OK, in Episode I, your humble blogger talked about what undergraduates should and should not do to get into a quality Ph.D. program in political science.  In this exciting sequel, the natural question to ask is, "what if I'm not an undergraduate?" 

To explain the advice I'm about to give, however, let me begin with a small parable.  Consider two applicants, Johnny Undergrad and Jenny Postgrad.  By a strange coincidence, Johnny and Jenny matriculated at the same undergraduate institution, received identical grades during their time as undergraduates, and both wrote fine theses.  They both followed the guidance provided in my dos and don'ts post to the letter.  The only difference is that Jenny is four years out of college, while Johnny is not.  The latter, a senior, is now applying to grad programs.  So is Jenny, but she's spent the past four years earning some coin and collecting some very relevant work experience for an important government/multinational corporation/NGO/think tank organization.  

Now, you would think, ceteris paribus, that Jenny would have the stronger application for a Ph.D. admissions committee - she's more mature, more seasoned, and possesses an identical academic record.  But you would likely be wrong. 

See, Johnny has been in more recent contact with his undergrad professors.  Since their memory of Johnny is likely stronger than Jenny, their letters of recommendation will be less bland and boilerplate.  Johnny hasn't signaled that callings other than being a professor might tempt him, since he applied straight out of undergrad.  Johnny's grades are an accurate reflection of his abilities, whereas Jenny's academic skills atrophy with every year out of the ivory tower (pro tip:  if you don't know what ceteris paribus means, you're in trouble).  Any thesis that Johnny has written is more up-to date. 

This is the challenge you face if you are a post-baccalaureate applicant - and with each year further away from your graduation date, these problems get worse.  So, if you want to be admitted, Jenny's goal should be to do everything possible to her file resemble something that blows Johnny out of the water.  How does she do that?  Here are five useful tips: 

1.  Reconnect with your professors. You need to have strong letters of recommendation, and almost all of those letters should come from people inside the academy. Fair or not, admissions committees will discount letters from people who themselves do not have a Ph.D.. If you're thinking of applying to a Ph.D. program, start by making sure the profs who you worked closely with as an undergraduate have a sharp memory of you. Remind them of what you were interested in as an undergrad and update them on what's your interests are now. If you've collaborated with academics during your post-bac jobs, make sure they write you a letter. You will need one recommendation from your supervisor/boss even if they don't have a Ph.D. - but make damn sure that, besides praising your overall competence and maturity, they talk about your burning desire to go back to the academy.

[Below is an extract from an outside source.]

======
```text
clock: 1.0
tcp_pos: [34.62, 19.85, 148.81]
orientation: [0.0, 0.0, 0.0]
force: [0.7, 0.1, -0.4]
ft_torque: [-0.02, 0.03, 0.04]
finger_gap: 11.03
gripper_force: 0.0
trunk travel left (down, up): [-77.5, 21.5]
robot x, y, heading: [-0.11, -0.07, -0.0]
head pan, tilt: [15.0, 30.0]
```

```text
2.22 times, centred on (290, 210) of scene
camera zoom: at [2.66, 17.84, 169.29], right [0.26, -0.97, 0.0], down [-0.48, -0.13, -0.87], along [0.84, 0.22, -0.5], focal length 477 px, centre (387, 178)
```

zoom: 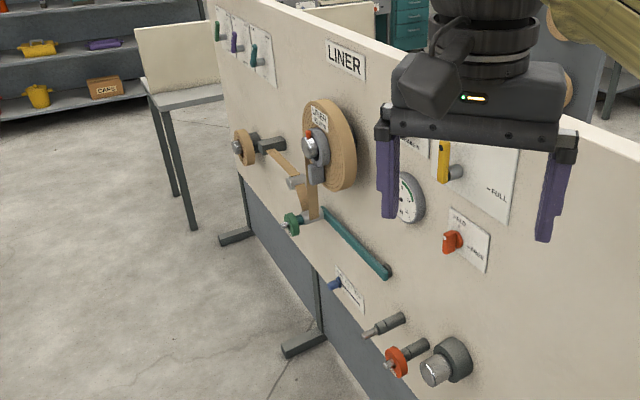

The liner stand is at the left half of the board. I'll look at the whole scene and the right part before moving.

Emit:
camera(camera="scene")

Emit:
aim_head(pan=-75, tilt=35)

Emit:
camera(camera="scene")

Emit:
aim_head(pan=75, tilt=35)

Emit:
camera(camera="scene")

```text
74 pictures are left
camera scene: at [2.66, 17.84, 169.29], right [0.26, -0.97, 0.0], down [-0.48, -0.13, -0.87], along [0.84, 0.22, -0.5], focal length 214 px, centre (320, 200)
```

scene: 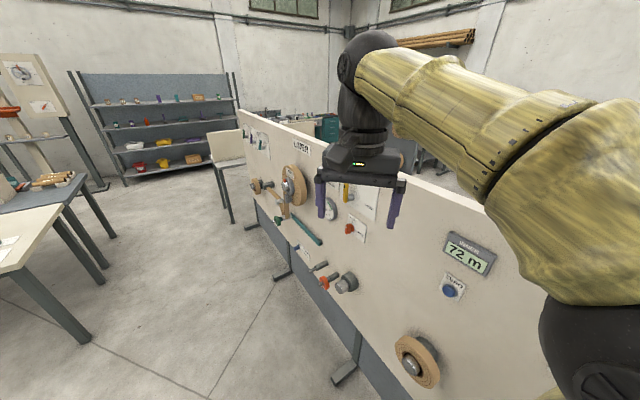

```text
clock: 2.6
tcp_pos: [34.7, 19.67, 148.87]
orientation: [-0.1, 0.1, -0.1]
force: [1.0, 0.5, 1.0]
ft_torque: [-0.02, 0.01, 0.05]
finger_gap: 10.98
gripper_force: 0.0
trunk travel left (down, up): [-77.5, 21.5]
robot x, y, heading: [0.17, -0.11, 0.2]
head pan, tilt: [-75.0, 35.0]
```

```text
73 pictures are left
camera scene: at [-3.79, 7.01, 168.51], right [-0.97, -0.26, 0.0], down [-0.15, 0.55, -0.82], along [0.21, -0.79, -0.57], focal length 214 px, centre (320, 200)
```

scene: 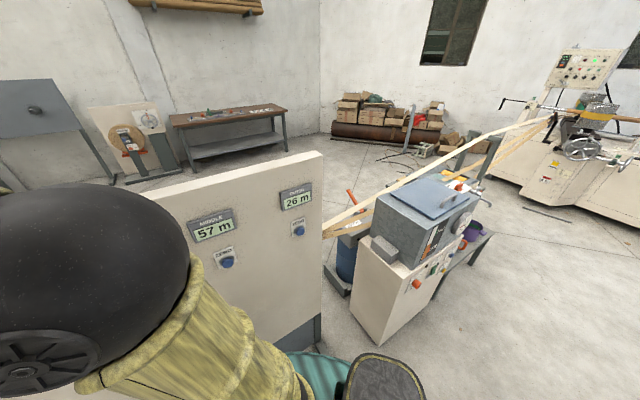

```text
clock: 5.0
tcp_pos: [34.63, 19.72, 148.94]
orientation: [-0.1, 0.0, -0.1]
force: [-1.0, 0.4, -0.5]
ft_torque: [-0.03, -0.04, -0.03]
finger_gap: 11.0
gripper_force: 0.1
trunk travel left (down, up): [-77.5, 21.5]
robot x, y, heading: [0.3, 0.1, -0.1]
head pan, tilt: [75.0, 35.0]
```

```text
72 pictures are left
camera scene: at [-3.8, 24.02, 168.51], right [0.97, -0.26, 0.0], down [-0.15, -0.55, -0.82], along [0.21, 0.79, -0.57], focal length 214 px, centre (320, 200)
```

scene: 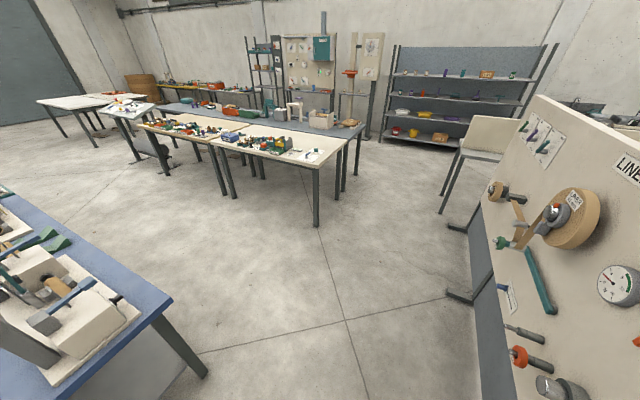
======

2.  Ace your GREs.  The GREs are a good first approximation of whether you have the intellectual chops to cut it in a doctoral program.  If you've been out of school for a while, they might count a bit more, because there is that question of whether you're really ready to go back to school.  An outstanding GRE score will not automatically get you admitted, but it can allay any fears about your abilities to earn a Ph.D.

3.  Craft your personal statement with care.  You have a more interesting tale to tell than undergraduate applicants, because you're like, older and stuff.  That said, the statement also needs to signal an admissions committee that you know exactly what you are getting yourself into, and are eager for the challenge.  Sure, you can talk about how your research interests are born out of your real-world experience, but make sure you also phrase your research interests in the context of the relevant literature.  Again, this signals to an admissions committee that you know your interests from multiple perspectives.  Furthermore, as a twentysomething, you have the luxury of reading up on the relevant academic literature and not being intimidated by big words like when you were 18 years old.  Use that intellectual maturity to your advantage in your statement!! 

4.  Publish, publish, publish!  You know that phrase "publish or perish?"  It's not just for professors anymore.  Demonstrating an ability to publish - even if the publication is not a peer-reviewed academic journal - is a signal to an admissions committee that you understand what you're getting yourself into.  Publishing in a policy journal, or a think tank report, can count for something - particularly if it's a sustained piece of research.  So, if your job requires you to write, try to get that writing into the public domain. 

5.  Get a master's degree.  OK, let's say that your undergraduate performance was... less than stellar.  Or, it's been a long time (more than five years) since you were in college.  These are the situations when getting either a professional or terminal master's degree makes some sense -and a two-year program is a better option than a one-year program.  If you know you want to get a Ph.D., then make sure you indicate that fact to the professors closest to your area of interest at the outset, take their courses, and have them supervise your thesis.  Oh, and write a sharp M.A. thesis and think about getting it published.  Strong letters from professors indicating that you did well in graduate school are the ultimate trump card, and are the one way that Jenny's application packet can blow Johnny's out of the water.  With a good M.A. degree, Jenny can ensure that she is a better, stronger, faster version of Johnny. 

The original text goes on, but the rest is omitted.